Мелкие и крупные хищения, особенно в торговой сети; предприимчивость тунеядствующих элементов, спекулирующих дефицитом; «протеже» при поступлении в институты, питаемое тайными и явными взятками; открытые подношения дорогих подарков школьным учителям состоятельными родителями недорослей — все это и многое другое из разлагающего арсенала обывательщины, оправдываемое установкой — «надо уметь жить», не могло не рождать протеста, возмущения, вызывало потоки писем, жалоб в местные органы власти, редакции газет. Разумеется, и в корреспондентские пункты, в том числе, «Комсомольской правды».

Созрела идея совместного с горкомом комсомола, редакцией газеты «Молодой ленинец» провести общегородскую дискуссию молодежи на тему: «Что значит уметь жить?» «Комсомолка» тогда вела заочный дискуссионный клуб «Я и время», в его рамках и решили готовить эту публичную акцию.

До полуночи засиживались в горкоме комсомола у Володи Десятерика, обмозговывая детали предстоящей операции. Для начала выработали вопросник, решили опубликовать его в «Молодом ленинце», а также отпечатать в типографии в виде листовок, афиш и размножить на предприятиях, в учреждениях, молодежных общежитиях, расклеить в оживленных местах города. Вопросник выглядел так:

«Что это значит уметь жить? Какой смысл ты вкладываешь в это выражение: заботиться о собственном благополучии или о благе людей; искать счастье в труде или в мире личных интересов; бороться за идею или за «место под солнцем»?

Умеет ли, по-твоему, жить тот, кто хорошо знает только свою специальность; не ценит время, не считает деньги; знает, как приспособиться к обстоятельствам; умеет подчинить обстоятельства себе; не боится конфликтов с начальством, отстаивая свою идею; умеет отказаться от общественных поручений?

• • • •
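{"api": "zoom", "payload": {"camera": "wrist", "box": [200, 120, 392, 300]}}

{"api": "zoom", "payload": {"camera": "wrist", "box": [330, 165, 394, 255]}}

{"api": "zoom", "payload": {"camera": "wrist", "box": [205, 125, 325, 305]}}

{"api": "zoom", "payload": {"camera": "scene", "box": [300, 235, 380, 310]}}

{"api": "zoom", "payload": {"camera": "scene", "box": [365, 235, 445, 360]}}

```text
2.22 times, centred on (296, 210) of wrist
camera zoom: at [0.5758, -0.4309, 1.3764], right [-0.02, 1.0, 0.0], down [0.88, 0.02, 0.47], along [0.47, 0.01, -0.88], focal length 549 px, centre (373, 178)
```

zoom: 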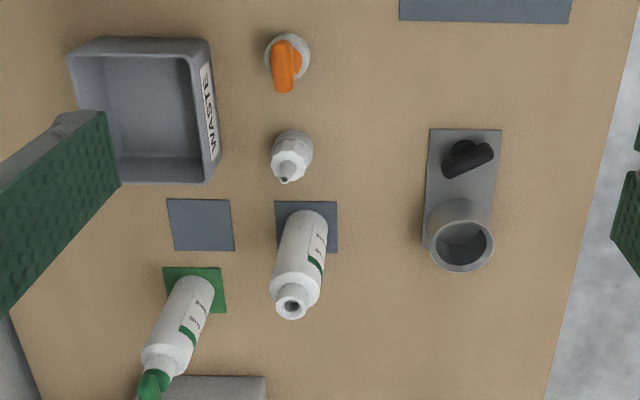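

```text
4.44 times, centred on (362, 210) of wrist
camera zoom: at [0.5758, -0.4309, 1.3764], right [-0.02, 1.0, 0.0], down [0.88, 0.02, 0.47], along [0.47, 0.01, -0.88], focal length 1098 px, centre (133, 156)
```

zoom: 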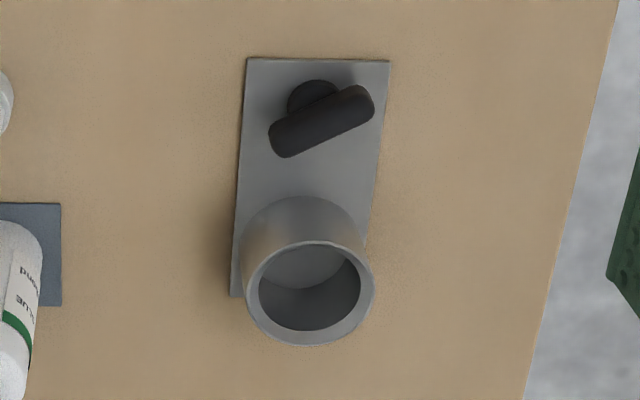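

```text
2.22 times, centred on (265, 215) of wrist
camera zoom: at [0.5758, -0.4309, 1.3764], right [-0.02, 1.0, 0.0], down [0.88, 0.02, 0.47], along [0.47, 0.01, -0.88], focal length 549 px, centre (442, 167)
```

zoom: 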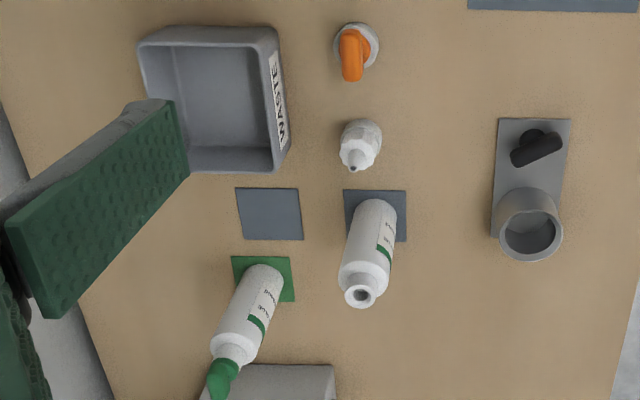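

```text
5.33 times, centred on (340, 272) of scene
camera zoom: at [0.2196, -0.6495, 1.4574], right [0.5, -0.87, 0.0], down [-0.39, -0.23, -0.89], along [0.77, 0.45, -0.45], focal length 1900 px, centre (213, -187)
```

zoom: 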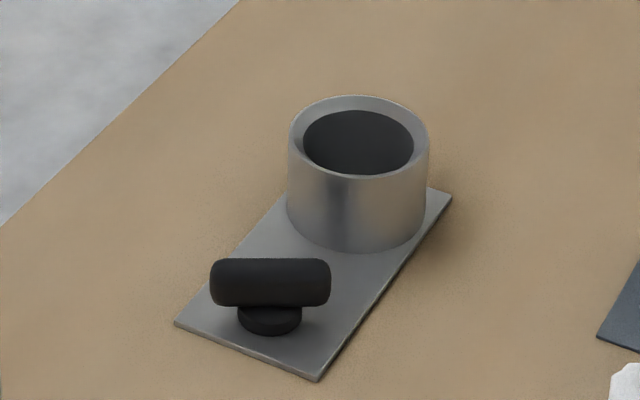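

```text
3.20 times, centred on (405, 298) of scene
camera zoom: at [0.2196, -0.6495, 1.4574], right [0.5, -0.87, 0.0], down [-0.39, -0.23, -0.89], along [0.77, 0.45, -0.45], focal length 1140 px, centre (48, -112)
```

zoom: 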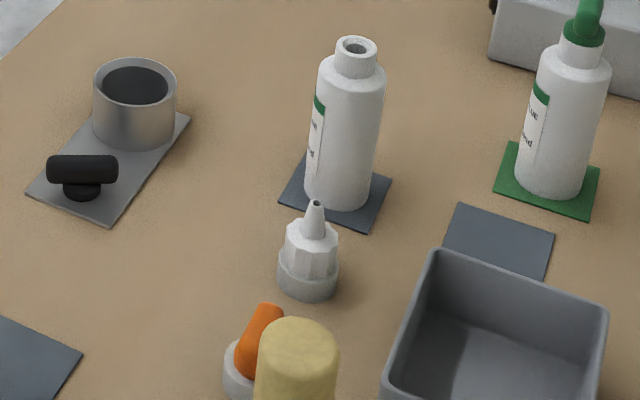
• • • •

Является ли признаком умения жить хороший оклад, успех в работе, быстрая карьера, личная машина или дача, умение наживать деньги любыми средствами, пренебрежение к приобретательству, уважение людей, душевное беспокойство за дела в коллективе и обществе?

В молодости человек составляет для себя программу на всю жизнь, намечает дальние цели. Какие пути для достижения этих целей выберет человек, умеющий жить: труд, учеба, общественная работа, удачное замужество или женитьба, папины связи и так далее?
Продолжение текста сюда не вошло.